Titolare di un’impresa artigiana può essere anche una società, purché sia organizzata in forma di società in nome collettivo, società in accomandita semplice, società a responsabilità limitata, sia unipersonale che pluripersonale, o società cooperativa, con esclusione pertanto delle sole società per azioni e società in accomandita per azioni.
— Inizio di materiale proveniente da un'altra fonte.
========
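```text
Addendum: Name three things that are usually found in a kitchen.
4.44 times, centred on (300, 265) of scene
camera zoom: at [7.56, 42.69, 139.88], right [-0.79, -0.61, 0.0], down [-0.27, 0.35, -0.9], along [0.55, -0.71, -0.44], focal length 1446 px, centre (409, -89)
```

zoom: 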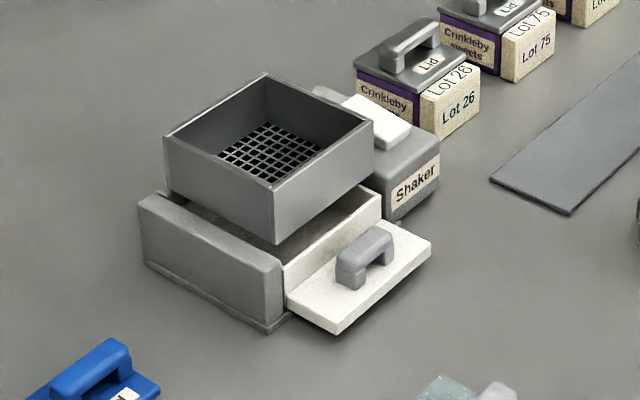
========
L’impresa artigiana non può oltrepassare i limiti dimensionali fissati dall’articolo 4 della legge quadro e deve iscriversi in un apposito albo previsto dal successivo articolo 5 al fine di godere delle provvidenze ed agevolazioni previste dalla disciplina di dettaglio.
L’impresa familiare
L’istituto dell’impresa famigliare è volto non tanto all’individuazione di una specifica categoria quanto a disciplinare alcuni rapporti familiari. È impresa familiare l’impresa nella quale collaborano il coniuge, i parenti entro il terzo grado e gli affini entro il secondo dell’imprenditore. È frequente che un’impresa familiare rispetti anche i requisiti della piccola impresa ma non c’è coincidenza tra le due fattispecie. È un istituto nato nel 1975 per tutelare i familiari dallo sfruttamento da parte dell’imprenditore del lavoro dei familiari, senza costringere il capofamiglia a formare una società o ad assumere e familiari come dipendenti. È una forma di impresa che ha origine dalla situazione di fatto (il fatto che i familiari prestano lavoro nell’impresa). I familiari beneficiano di diritti patrimoniali e amministrativi:
- partecipazione agli utili proporzionalmente al lavoro prestato (qualitativamente e quantitativamente)
- diritto mantenimento
- diritti sui beni acquistati con gli utili
- in caso di cessione dell’attività hanno, a parità di condizioni, una prelazione rispetto ai terzi
- possono partecipare ad alcune decisioni amministrative di straordinaria amministrazione
L’impresa familiare resta pur sempre un impresa individuale. Solo il titolare è autorizzato alla gestione e si occupa delle decisioni di ordinaria amministrazione. Solo il titolare risponde delle obbligazioni dell’impresa ed è soggetto a fallimento (se l’impresa famigliare non rientra nei parametri sopra indicati parlando di fallimento).